### Source excerpt

╔══

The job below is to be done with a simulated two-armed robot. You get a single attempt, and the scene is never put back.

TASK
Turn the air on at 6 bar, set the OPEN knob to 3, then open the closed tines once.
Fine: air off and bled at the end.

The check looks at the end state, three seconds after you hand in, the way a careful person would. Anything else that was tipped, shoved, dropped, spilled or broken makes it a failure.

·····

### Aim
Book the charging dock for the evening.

╚══

### Aim
Please write the text out a second time.

### Text
╔══

Joel Soon Jian Wei & Chang Wen Yee

I. Introduction

In Tan Seet Eng v Attorney-General, Chief Justice (CJ) Sundaresh Menon famously quipped that “[t]he rule of law is the bedrock on which our society was founded and on which it has thrived.” [1] Yet, the rule of law “is not one that admits of a fixed or precise definition” (emphasis added).[2] In this piece, the authors discuss the theories behind the rule of law and examine how it operates in Singapore.

II. Theories of the Rule of Law

Two main conceptions regarding the rule of law have been adopted in modern times, namely the thin conception and the thick conception.[3] For the former, the rule of law is often narrowly defined as being upheld when formal procedures and requirements have been satisfied. Proponents of the thin conception include Albert Venn Dicey, Joseph Raz, and Lon Fuller. On the other hand, Dworkin is one of the jurists advocating for the thick conception.

╚══

### Solution
Joel Soon Jian Wei & Chang Wen Yee

I. Introduction

In Tan Seet Eng v Attorney-General, Chief Justice (CJ) Sundaresh Menon famously quipped that “[t]he rule of law is the bedrock on which our society was founded and on which it has thrived.” [1] Yet, the rule of law “is not one that admits of a fixed or precise definition” (emphasis added).[2] In this piece, the authors discuss the theories behind the rule of law and examine how it operates in Singapore.

II. Theories of the Rule of Law

Two main conceptions regarding the rule of law have been adopted in modern times, namely the thin conception and the thick conception.[3] For the former, the rule of law is often narrowly defined as being upheld when formal procedures and requirements have been satisfied. Proponents of the thin conception include Albert Venn Dicey, Joseph Raz, and Lon Fuller. On the other hand, Dworkin is one of the jurists advocating for the thick conception.